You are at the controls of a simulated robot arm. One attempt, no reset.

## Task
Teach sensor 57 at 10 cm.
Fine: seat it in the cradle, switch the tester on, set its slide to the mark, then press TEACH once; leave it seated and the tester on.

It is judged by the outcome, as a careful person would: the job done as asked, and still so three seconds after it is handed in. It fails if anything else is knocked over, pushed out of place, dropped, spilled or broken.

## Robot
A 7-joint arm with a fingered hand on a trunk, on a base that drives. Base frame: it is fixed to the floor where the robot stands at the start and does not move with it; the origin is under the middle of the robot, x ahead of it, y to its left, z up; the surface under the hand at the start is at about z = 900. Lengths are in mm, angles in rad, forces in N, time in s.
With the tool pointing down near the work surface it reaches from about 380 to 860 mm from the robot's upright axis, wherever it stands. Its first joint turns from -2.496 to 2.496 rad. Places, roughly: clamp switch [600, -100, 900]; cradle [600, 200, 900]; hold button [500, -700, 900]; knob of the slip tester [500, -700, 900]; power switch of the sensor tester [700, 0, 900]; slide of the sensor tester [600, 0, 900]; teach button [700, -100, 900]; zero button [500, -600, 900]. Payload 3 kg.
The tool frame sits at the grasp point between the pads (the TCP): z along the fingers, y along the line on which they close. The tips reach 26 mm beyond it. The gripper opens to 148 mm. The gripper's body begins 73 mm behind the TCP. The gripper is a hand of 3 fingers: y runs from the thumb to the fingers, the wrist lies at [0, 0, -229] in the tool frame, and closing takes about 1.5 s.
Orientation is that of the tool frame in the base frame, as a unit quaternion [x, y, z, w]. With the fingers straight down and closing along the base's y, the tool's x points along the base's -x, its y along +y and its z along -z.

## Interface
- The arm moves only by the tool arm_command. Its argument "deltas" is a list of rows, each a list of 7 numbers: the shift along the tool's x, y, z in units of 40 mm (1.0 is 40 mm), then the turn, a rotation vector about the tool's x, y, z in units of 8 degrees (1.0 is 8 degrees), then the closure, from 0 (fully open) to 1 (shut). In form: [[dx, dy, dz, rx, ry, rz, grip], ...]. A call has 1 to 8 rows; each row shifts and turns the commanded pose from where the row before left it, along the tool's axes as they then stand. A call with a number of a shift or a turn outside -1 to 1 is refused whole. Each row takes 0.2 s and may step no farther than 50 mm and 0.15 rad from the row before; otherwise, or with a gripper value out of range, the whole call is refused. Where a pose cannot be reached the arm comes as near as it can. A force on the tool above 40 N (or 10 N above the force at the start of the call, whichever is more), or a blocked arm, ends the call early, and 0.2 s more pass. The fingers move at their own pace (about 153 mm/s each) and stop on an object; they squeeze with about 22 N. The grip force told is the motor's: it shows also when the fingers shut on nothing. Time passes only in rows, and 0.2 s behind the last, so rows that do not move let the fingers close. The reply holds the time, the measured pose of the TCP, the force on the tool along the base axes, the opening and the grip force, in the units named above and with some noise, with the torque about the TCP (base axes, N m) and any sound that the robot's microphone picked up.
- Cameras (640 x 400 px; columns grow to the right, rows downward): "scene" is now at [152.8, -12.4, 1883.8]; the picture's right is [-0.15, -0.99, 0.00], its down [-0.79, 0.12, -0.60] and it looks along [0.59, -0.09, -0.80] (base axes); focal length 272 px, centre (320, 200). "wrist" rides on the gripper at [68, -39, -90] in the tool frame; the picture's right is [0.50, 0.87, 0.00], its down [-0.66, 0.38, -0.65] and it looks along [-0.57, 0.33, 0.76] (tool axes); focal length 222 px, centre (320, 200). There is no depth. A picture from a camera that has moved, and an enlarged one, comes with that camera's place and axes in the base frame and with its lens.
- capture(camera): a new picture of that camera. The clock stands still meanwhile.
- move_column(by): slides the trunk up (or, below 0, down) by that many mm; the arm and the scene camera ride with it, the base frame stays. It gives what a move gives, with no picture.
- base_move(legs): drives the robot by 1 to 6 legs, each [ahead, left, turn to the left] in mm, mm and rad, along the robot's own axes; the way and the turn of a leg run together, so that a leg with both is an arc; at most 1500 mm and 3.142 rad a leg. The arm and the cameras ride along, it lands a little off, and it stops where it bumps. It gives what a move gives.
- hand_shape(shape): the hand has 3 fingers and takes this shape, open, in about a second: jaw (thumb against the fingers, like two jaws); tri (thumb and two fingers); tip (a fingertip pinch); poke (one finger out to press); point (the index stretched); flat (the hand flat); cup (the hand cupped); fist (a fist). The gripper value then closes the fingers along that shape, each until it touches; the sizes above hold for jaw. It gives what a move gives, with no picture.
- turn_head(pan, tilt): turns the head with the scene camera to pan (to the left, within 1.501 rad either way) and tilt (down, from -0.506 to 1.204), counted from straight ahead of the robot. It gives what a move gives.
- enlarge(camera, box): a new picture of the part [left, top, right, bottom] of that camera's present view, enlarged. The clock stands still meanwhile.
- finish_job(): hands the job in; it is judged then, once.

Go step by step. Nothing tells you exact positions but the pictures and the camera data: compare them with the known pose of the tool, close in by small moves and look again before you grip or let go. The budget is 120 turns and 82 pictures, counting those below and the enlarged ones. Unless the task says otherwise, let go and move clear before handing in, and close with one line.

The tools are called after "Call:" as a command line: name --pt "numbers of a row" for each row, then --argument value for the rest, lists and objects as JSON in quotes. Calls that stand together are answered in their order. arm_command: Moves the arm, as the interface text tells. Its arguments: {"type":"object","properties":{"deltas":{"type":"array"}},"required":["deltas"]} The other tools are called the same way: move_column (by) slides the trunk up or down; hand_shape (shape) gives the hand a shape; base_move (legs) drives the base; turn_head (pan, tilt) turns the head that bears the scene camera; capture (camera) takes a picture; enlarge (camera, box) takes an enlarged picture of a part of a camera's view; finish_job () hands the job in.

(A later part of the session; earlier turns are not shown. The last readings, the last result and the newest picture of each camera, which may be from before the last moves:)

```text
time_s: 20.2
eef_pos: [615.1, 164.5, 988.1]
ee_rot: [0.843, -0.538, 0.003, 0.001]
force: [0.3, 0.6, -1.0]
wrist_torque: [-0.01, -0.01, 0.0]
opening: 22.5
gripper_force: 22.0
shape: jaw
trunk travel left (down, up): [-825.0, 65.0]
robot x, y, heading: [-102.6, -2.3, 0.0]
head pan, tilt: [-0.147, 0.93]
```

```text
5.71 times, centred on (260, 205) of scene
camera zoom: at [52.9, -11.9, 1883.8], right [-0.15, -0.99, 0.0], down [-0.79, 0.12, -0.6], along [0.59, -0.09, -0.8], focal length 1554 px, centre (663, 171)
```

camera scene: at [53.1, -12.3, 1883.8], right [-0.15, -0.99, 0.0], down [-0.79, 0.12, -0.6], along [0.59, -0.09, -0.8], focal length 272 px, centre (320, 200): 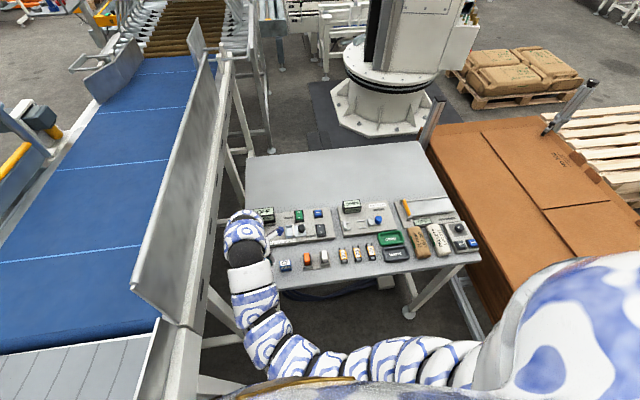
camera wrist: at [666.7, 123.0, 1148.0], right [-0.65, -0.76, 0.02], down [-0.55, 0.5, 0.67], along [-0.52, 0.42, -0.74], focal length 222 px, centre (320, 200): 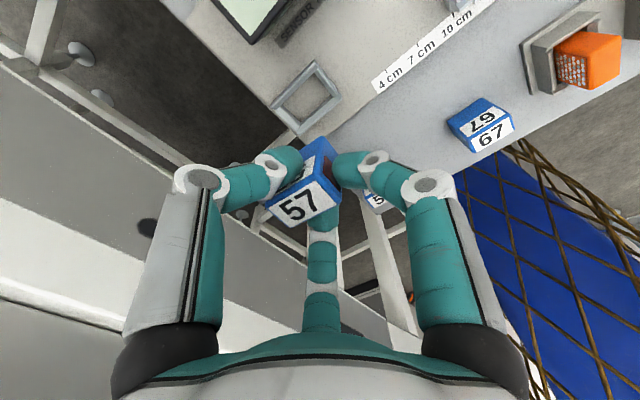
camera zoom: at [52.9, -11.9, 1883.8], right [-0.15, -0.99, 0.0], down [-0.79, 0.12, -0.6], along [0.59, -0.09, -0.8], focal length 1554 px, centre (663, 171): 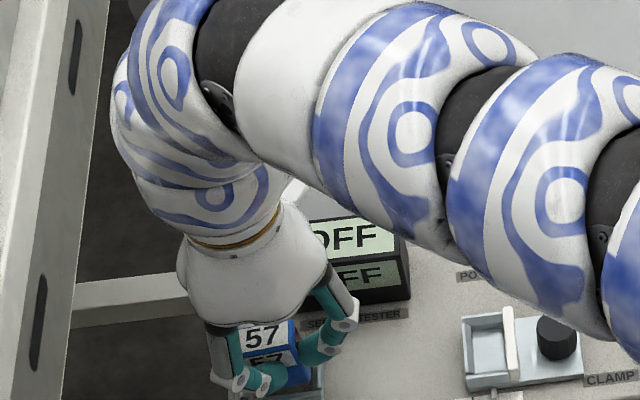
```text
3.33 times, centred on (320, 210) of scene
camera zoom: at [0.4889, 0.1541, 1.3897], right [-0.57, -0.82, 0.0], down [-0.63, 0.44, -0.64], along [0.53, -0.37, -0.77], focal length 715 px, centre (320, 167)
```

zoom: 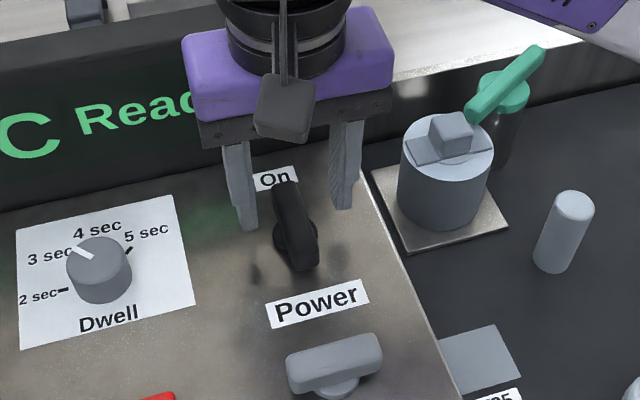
--------------------
**REQUIREMENT**
Copy each line in full and exactly, omitting any picture.

**ANSWER IN FULL**
You are at the controls of a simulated robot arm. One attempt, no reset.

## Task
Teach sensor 57 at 10 cm.
Fine: seat it in the cradle, switch the tester on, set its slide to the mark, then press TEACH once; leave it seated and the tester on.

It is judged by the outcome, as a careful person would: the job done as asked, and still so three seconds after it is handed in. It fails if anything else is knocked over, pushed out of place, dropped, spilled or broken.

## Robot
A 7-joint arm with a fingered hand on a trunk, on a base that drives. Base frame: it is fixed to the floor where the robot stands at the start and does not move with it; the origin is under the middle of the robot, x ahead of it, y to its left, z up; the surface under the hand at the start is at about z = 900. Lengths are in mm, angles in rad, forces in N, time in s.
With the tool pointing down near the work surface it reaches from about 380 to 860 mm from the robot's upright axis, wherever it stands. Its first joint turns from -2.496 to 2.496 rad. Places, roughly: clamp switch [600, -100, 900]; cradle [600, 200, 900]; hold button [500, -700, 900]; knob of the slip tester [500, -700, 900]; power switch of the sensor tester [700, 0, 900]; slide of the sensor tester [600, 0, 900]; teach button [700, -100, 900]; zero button [500, -600, 900]. Payload 3 kg.
The tool frame sits at the grasp point between the pads (the TCP): z along the fingers, y along the line on which they close. The tips reach 26 mm beyond it. The gripper opens to 148 mm. The gripper's body begins 73 mm behind the TCP. The gripper is a hand of 3 fingers: y runs from the thumb to the fingers, the wrist lies at [0, 0, -229] in the tool frame, and closing takes about 1.5 s.
Orientation is that of the tool frame in the base frame, as a unit quaternion [x, y, z, w]. With the fingers straight down and closing along the base's y, the tool's x points along the base's -x, its y along +y and its z along -z.

## Interface
- The arm moves only by the tool arm_command. Its argument "deltas" is a list of rows, each a list of 7 numbers: the shift along the tool's x, y, z in units of 40 mm (1.0 is 40 mm), then the turn, a rotation vector about the tool's x, y, z in units of 8 degrees (1.0 is 8 degrees), then the closure, from 0 (fully open) to 1 (shut). In form: [[dx, dy, dz, rx, ry, rz, grip], ...]. A call has 1 to 8 rows; each row shifts and turns the commanded pose from where the row before left it, along the tool's axes as they then stand. A call with a number of a shift or a turn outside -1 to 1 is refused whole. Each row takes 0.2 s and may step no farther than 50 mm and 0.15 rad from the row before; otherwise, or with a gripper value out of range, the whole call is refused. Where a pose cannot be reached the arm comes as near as it can. A force on the tool above 40 N (or 10 N above the force at the start of the call, whichever is more), or a blocked arm, ends the call early, and 0.2 s more pass. The fingers move at their own pace (about 153 mm/s each) and stop on an object; they squeeze with about 22 N. The grip force told is the motor's: it shows also when the fingers shut on nothing. Time passes only in rows, and 0.2 s behind the last, so rows that do not move let the fingers close. The reply holds the time, the measured pose of the TCP, the force on the tool along the base axes, the opening and the grip force, in the units named above and with some noise, with the torque about the TCP (base axes, N m) and any sound that the robot's microphone picked up.
- Cameras (640 x 400 px; columns grow to the right, rows downward): "scene" is now at [152.8, -12.4, 1883.8]; the picture's right is [-0.15, -0.99, 0.00], its down [-0.79, 0.12, -0.60] and it looks along [0.59, -0.09, -0.80] (base axes); focal length 272 px, centre (320, 200). "wrist" rides on the gripper at [68, -39, -90] in the tool frame; the picture's right is [0.50, 0.87, 0.00], its down [-0.66, 0.38, -0.65] and it looks along [-0.57, 0.33, 0.76] (tool axes); focal length 222 px, centre (320, 200). There is no depth. A picture from a camera that has moved, and an enlarged one, comes with that camera's place and axes in the base frame and with its lens.
- capture(camera): a new picture of that camera. The clock stands still meanwhile.
- move_column(by): slides the trunk up (or, below 0, down) by that many mm; the arm and the scene camera ride with it, the base frame stays. It gives what a move gives, with no picture.
- base_move(legs): drives the robot by 1 to 6 legs, each [ahead, left, turn to the left] in mm, mm and rad, along the robot's own axes; the way and the turn of a leg run together, so that a leg with both is an arc; at most 1500 mm and 3.142 rad a leg. The arm and the cameras ride along, it lands a little off, and it stops where it bumps. It gives what a move gives.
- hand_shape(shape): the hand has 3 fingers and takes this shape, open, in about a second: jaw (thumb against the fingers, like two jaws); tri (thumb and two fingers); tip (a fingertip pinch); poke (one finger out to press); point (the index stretched); flat (the hand flat); cup (the hand cupped); fist (a fist). The gripper value then closes the fingers along that shape, each until it touches; the sizes above hold for jaw. It gives what a move gives, with no picture.
- turn_head(pan, tilt): turns the head with the scene camera to pan (to the left, within 1.501 rad either way) and tilt (down, from -0.506 to 1.204), counted from straight ahead of the robot. It gives what a move gives.
- enlarge(camera, box): a new picture of the part [left, top, right, bottom] of that camera's present view, enlarged. The clock stands still meanwhile.
- finish_job(): hands the job in; it is judged then, once.

Go step by step. Nothing tells you exact positions but the pictures and the camera data: compare them with the known pose of the tool, close in by small moves and look again before you grip or let go. The budget is 120 turns and 82 pictures, counting those below and the enlarged ones. Unless the task says otherwise, let go and move clear before handing in, and close with one line.

The tools are called after "Call:" as a command line: name --pt "numbers of a row" for each row, then --argument value for the rest, lists and objects as JSON in quotes. Calls that stand together are answered in their order. arm_command: Moves the arm, as the interface text tells. Its arguments: {"type":"object","properties":{"deltas":{"type":"array"}},"required":["deltas"]} The other tools are called the same way: move_column (by) slides the trunk up or down; hand_shape (shape) gives the hand a shape; base_move (legs) drives the base; turn_head (pan, tilt) turns the head that bears the scene camera; capture (camera) takes a picture; enlarge (camera, box) takes an enlarged picture of a part of a camera's view; finish_job () hands the job in.

(A later part of the session; earlier turns are not shown. The last readings, the last result and the newest picture of each camera, which may be from before the last moves:)

```text
time_s: 20.2
eef_pos: [615.1, 164.5, 988.1]
ee_rot: [0.843, -0.538, 0.003, 0.001]
force: [0.3, 0.6, -1.0]
wrist_torque: [-0.01, -0.01, 0.0]
opening: 22.5
gripper_force: 22.0
shape: jaw
trunk travel left (down, up): [-825.0, 65.0]
robot x, y, heading: [-102.6, -2.3, 0.0]
head pan, tilt: [-0.147, 0.93]
```

```text
5.71 times, centred on (260, 205) of scene
camera zoom: at [52.9, -11.9, 1883.8], right [-0.15, -0.99, 0.0], down [-0.79, 0.12, -0.6], along [0.59, -0.09, -0.8], focal length 1554 px, centre (663, 171)
```

camera scene: at [53.1, -12.3, 1883.8], right [-0.15, -0.99, 0.0], down [-0.79, 0.12, -0.6], along [0.59, -0.09, -0.8], focal length 272 px, centre (320, 200): 
camera wrist: at [666.7, 123.0, 1148.0], right [-0.65, -0.76, 0.02], down [-0.55, 0.5, 0.67], along [-0.52, 0.42, -0.74], focal length 222 px, centre (320, 200): 
camera zoom: at [52.9, -11.9, 1883.8], right [-0.15, -0.99, 0.0], down [-0.79, 0.12, -0.6], along [0.59, -0.09, -0.8], focal length 1554 px, centre (663, 171): 
```text
3.33 times, centred on (320, 210) of scene
camera zoom: at [0.4889, 0.1541, 1.3897], right [-0.57, -0.82, 0.0], down [-0.63, 0.44, -0.64], along [0.53, -0.37, -0.77], focal length 715 px, centre (320, 167)
```

zoom: 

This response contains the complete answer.